If Asahi can (unconsciously) choose which timeline the future will follow, why did she choose one in which she dies of heart failure? That's a bigger deal than what happens in a video game, isn't it?
One by one, the original members of Subaru are located. the last one is Nozomi, and it turns out that Gnosis (a shadowy arm of Pleroma?) was looking for her as well. Given how this show is seldom unquestionably brilliant, I sometimes found myself wondering why it was as much fun as it was. Perhaps we've gotten to know Asahi and Haruto and the others well enough that we absolutely must have a happy ending for them.

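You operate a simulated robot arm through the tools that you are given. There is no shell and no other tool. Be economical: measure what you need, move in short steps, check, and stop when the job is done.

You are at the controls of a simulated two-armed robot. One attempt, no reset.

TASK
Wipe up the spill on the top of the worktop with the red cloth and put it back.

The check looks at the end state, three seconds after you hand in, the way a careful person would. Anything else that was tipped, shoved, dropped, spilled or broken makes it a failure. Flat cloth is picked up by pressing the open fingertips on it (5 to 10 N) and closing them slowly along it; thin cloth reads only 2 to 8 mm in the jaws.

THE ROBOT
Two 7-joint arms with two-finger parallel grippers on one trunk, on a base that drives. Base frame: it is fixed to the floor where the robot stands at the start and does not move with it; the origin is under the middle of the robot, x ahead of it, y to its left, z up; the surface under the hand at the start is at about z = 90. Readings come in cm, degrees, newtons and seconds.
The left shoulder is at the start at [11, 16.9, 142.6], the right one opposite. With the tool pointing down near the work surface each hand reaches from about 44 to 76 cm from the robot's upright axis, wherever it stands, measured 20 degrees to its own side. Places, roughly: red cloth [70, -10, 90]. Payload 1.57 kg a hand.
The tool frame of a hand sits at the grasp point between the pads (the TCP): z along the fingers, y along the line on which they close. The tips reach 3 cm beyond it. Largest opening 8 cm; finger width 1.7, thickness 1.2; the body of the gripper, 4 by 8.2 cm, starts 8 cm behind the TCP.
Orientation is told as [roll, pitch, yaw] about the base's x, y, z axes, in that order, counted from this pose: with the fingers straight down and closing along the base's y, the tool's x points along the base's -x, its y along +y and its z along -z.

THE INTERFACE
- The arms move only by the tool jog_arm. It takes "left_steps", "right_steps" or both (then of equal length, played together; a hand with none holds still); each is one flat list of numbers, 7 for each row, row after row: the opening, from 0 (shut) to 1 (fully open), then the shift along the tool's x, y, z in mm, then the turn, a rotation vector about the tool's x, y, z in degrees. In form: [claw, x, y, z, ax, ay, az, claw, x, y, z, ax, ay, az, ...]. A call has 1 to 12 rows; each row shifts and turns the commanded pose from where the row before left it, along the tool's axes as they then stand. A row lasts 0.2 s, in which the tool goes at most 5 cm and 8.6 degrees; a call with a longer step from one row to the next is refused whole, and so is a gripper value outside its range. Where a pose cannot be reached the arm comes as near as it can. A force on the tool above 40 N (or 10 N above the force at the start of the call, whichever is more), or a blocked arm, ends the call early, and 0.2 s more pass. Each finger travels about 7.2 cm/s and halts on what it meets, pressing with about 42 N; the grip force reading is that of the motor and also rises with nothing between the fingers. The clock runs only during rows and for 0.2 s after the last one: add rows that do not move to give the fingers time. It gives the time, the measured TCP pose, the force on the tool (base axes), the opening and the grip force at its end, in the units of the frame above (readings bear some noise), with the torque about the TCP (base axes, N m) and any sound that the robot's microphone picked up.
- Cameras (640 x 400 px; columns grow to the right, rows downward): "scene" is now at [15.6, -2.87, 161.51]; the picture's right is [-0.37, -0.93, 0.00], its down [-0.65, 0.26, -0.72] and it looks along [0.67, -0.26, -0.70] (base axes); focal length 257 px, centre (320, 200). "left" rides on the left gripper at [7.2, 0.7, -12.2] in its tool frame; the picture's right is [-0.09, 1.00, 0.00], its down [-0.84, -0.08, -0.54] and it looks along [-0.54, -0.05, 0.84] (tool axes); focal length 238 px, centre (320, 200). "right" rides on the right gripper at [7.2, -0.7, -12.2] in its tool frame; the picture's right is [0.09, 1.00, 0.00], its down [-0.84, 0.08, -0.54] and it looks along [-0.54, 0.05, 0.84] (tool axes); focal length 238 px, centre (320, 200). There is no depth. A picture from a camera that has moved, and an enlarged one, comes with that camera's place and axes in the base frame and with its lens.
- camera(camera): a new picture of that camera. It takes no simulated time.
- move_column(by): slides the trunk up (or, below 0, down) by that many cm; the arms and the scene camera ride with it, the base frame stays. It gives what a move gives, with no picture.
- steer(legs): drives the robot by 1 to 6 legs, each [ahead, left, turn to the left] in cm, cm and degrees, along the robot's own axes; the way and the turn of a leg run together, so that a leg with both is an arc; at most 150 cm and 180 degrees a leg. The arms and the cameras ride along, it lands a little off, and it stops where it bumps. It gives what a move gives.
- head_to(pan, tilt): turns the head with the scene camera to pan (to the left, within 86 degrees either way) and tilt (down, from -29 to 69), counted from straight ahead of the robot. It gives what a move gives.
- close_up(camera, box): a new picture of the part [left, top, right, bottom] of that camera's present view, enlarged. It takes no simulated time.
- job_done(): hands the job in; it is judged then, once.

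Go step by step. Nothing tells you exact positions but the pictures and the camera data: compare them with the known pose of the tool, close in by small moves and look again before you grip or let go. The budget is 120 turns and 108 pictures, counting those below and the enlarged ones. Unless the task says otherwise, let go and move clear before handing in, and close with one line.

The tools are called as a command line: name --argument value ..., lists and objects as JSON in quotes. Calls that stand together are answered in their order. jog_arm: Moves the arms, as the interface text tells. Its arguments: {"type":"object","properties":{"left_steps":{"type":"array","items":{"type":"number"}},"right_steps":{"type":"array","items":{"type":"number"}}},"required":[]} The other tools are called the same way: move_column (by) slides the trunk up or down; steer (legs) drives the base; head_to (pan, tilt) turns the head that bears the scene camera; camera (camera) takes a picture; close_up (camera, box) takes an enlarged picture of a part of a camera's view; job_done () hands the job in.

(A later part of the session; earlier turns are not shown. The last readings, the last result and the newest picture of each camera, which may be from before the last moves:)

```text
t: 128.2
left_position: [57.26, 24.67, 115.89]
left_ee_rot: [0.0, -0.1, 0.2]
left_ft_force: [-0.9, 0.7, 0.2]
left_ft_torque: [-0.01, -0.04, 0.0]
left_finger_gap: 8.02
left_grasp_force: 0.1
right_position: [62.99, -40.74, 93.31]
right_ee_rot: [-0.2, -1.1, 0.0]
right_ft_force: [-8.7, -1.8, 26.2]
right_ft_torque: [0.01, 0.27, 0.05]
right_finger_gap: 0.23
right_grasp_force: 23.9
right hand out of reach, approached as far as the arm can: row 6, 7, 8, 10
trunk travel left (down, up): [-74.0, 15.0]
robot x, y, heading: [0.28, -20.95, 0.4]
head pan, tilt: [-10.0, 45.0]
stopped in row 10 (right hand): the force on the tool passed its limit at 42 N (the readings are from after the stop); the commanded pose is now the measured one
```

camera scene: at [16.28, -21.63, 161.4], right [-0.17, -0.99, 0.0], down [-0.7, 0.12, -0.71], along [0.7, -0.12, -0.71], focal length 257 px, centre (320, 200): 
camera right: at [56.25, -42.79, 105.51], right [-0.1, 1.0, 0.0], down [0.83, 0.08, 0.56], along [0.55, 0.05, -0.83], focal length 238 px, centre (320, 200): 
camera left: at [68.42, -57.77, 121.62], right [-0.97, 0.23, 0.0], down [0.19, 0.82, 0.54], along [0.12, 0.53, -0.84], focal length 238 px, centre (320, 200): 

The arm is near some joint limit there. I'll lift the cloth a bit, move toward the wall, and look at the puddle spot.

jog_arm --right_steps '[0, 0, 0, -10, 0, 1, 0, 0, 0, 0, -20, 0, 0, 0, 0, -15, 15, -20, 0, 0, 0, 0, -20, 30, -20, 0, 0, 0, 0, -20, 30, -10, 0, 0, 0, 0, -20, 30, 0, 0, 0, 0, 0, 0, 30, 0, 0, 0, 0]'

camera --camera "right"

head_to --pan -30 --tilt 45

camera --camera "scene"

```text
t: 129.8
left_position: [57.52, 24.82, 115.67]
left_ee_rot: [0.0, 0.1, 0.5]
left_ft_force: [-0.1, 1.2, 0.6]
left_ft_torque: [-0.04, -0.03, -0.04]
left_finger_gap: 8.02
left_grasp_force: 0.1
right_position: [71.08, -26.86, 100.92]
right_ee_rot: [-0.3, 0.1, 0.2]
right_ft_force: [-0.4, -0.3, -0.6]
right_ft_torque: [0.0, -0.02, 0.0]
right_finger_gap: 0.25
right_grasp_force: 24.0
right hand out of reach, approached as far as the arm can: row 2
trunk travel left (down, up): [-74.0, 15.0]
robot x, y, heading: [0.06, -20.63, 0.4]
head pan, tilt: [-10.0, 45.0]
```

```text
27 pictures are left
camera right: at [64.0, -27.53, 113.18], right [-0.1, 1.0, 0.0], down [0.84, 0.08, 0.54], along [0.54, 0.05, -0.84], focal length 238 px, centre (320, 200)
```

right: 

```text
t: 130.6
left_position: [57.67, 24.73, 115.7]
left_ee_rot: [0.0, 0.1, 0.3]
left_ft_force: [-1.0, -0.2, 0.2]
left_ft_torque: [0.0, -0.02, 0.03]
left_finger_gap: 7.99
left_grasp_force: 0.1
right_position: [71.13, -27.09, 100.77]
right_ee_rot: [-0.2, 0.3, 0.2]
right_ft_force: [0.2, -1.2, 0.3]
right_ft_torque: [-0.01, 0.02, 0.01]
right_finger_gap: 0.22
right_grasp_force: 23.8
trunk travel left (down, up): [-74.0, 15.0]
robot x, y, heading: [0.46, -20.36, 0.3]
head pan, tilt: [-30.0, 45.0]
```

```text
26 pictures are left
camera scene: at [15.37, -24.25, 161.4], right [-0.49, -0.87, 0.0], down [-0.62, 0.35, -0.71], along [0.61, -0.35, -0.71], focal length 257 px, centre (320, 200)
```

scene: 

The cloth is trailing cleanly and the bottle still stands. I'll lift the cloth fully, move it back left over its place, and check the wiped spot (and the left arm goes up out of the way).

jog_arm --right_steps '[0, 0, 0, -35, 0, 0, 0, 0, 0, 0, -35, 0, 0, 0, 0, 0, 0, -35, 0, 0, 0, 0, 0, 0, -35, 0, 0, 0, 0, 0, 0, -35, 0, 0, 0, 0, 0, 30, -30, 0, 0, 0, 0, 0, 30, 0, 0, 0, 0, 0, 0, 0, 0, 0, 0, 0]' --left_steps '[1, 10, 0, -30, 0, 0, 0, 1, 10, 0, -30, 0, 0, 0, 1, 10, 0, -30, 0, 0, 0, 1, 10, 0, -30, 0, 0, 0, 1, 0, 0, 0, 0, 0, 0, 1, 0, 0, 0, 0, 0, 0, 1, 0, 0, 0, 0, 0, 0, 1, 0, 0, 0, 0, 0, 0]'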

It just goes to show how important it is for those telling a story to create an intriguing question for which we viewers need an answer (even if the answer sometimes seems unfocused and short of what it might have been). I'd rather have a half-assed answer to a good question than vice-versa--which is what most anime seem to give us.
I thought the way the problem with Nozomi was resolved in episode 11 was pretty neat. It wasn't all that surprising, but it made sense and it worked. Again, a step towards a happy ending for everyone. Then there's the main issue of the series, Gnosis--what is it really up to? Does that make sense as well?
Last updated Saturday, September 22 2018. Created Friday, July 27 2018.